- _EXTRACTED TEXT_

━━━

Thursday, December 13, 2007

Lottery - First Discussion in our Book Club Blog

Today, we kick off the first in our book club blogs on Lottery by Patricia Wood As this is a book discussion that, I hope, will delve intricately into the plot and themes, I want to warn you all ahead of time. If spoilers are the type of thing that will keep you from reading a book, please pick up a copy and read this one first, and then come back and visit if you like – this isn’t a book you want to miss and hearing what readers thought won’t replace the experience. If in depth discussion ahead of time doesn’t ruin the reading experience for you, grab your coffee and hang out a bit... oh, yeah, I think I’m serving cyber wine, cheese, and crackers... and away we go!!!

For me, narrowing down the discussion topic to one thing was harder than it looked back when I finished the book. The writing is simple and forthright, and deceptively full of insight. The first thing that I’d like to touch on is perception of success. I think the idea of both monetary success and mental acuity are both given poignant precedence through the eyes of Perry.

━━━

- _DATA EXTRACT_

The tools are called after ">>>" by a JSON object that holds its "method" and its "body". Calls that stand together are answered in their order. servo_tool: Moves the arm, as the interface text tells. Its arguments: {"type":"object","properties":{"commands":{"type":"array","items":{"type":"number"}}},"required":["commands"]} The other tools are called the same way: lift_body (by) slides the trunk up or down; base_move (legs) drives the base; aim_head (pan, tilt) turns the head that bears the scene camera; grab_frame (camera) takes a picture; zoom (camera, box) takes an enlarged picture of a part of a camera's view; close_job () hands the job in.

━━━

- _TASK INSTRUCTIONS_
1. Show the exact text of the extracted text starting from "Lottery - First" and stopping at the end of "away we go!!!".
2. Supply the part of the extracted text that comes after its last sentence.

- _TASK-BY-TASK ANSWERS_
1.
Lottery - First Discussion in our Book Club Blog

Today, we kick off the first in our book club blogs on Lottery by Patricia Wood As this is a book discussion that, I hope, will delve intricately into the plot and themes, I want to warn you all ahead of time. If spoilers are the type of thing that will keep you from reading a book, please pick up a copy and read this one first, and then come back and visit if you like – this isn’t a book you want to miss and hearing what readers thought won’t replace the experience. If in depth discussion ahead of time doesn’t ruin the reading experience for you, grab your coffee and hang out a bit... oh, yeah, I think I’m serving cyber wine, cheese, and crackers... and away we go!!!

2.
In Perry L. Crandall, we have a main character with an IQ of 76. This number has defined him for most of his life, both in his own thoughts and by the outside world. To Perry, that number is proof positive that his is not retarded. To his brother cousins, teachers growing up, and school mates it is an indication that Perry is not as smart as they are or not able to function in their world.

Perry and his Gram are simple people. It’s quite clear that they are not well off financially, but it’s just as clear that they are happy with what they have. There are a lot of characters to like in this book, and I do love Perry, but Gram is by far my favorite even though she dies early in the book, a death which is really the catalyst to Perry’s own independence, her presence is still felt throughout in Perry’s recollection and in his own mode of living his life. Through Gram we see a no nonsense voice that, for all of her gruff insight, is the marker by which Perry learns to distinguish moral character. Throughout his life, she’s built routines that are geared so that he will be able to function without her when she’s gone. She has also, we find, held a good deal of information to herself, such as the reason for their loss of Gramp’s business. I like to think she took these heartaches internally, so Perry wouldn’t be burdened with them. Still, she did not bury it like it didn’t happen; she helped Perry to make lists, so that he would be guarded in some way against the people who might take advantage:

“...There are people you listen to, and others you don’t. You have to be able to tell the difference.” Gram slaps the kitchen table hard with her hand and makes me jump.
“Like who?” I ask.
We make a list.”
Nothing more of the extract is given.